### Given information
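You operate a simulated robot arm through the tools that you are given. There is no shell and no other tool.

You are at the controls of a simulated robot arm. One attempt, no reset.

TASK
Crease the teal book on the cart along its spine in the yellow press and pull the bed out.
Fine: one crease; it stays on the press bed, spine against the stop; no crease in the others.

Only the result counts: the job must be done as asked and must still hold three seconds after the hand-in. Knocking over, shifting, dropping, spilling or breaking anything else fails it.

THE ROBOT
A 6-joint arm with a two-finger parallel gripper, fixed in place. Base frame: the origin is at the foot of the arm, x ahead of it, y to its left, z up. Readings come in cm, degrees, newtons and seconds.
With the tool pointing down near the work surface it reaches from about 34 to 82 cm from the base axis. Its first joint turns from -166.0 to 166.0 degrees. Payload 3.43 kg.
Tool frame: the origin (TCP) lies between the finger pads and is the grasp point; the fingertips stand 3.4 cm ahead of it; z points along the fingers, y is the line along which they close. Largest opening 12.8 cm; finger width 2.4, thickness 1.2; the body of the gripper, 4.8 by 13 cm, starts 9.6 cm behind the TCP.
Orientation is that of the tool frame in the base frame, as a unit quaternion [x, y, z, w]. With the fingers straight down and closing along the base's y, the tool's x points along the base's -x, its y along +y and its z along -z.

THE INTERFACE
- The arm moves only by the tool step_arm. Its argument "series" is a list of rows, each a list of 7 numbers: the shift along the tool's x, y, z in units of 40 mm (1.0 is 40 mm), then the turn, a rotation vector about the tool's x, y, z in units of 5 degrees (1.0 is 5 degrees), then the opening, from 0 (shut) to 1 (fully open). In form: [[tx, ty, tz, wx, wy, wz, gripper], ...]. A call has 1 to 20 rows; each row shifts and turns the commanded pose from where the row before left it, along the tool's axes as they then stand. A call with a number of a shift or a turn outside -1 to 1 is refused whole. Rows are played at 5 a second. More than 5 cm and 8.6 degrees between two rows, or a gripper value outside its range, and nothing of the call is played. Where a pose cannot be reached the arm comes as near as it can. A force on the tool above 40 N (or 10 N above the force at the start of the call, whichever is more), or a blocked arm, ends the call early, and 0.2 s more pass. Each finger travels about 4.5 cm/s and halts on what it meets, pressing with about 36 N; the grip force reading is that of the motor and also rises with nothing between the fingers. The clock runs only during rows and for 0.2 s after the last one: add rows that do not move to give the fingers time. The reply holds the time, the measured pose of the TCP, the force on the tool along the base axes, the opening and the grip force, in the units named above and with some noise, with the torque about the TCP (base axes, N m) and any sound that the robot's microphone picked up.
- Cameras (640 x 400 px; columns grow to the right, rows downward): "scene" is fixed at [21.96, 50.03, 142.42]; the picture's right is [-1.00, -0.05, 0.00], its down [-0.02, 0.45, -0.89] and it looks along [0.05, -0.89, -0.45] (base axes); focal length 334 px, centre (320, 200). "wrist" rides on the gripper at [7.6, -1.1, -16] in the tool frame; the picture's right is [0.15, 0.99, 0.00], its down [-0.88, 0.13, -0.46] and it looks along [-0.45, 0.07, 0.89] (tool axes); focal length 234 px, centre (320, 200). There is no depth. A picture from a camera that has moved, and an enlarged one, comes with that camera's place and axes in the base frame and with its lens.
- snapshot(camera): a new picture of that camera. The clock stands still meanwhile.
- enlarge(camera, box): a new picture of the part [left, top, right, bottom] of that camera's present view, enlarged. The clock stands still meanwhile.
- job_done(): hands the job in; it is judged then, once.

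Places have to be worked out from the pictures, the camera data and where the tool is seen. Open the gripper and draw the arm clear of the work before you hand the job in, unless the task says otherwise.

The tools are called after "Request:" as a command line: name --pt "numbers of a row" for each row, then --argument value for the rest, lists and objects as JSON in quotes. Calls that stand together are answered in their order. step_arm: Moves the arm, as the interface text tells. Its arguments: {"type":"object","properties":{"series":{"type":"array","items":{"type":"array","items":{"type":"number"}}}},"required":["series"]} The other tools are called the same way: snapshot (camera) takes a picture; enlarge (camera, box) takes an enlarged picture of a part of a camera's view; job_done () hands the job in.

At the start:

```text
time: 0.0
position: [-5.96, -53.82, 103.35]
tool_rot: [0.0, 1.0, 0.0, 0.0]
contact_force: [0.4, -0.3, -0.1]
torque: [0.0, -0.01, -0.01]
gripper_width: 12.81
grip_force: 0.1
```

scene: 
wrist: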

### Exercise
Select all lines in the listing that include the word "hands".

### Full solution
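- job_done(): hands the job in; it is judged then, once.
The tools are called after "Request:" as a command line: name --pt "numbers of a row" for each row, then --argument value for the rest, lists and objects as JSON in quotes. Calls that stand together are answered in their order. step_arm: Moves the arm, as the interface text tells. Its arguments: {"type":"object","properties":{"series":{"type":"array","items":{"type":"array","items":{"type":"number"}}}},"required":["series"]} The other tools are called the same way: snapshot (camera) takes a picture; enlarge (camera, box) takes an enlarged picture of a part of a camera's view; job_done () hands the job in.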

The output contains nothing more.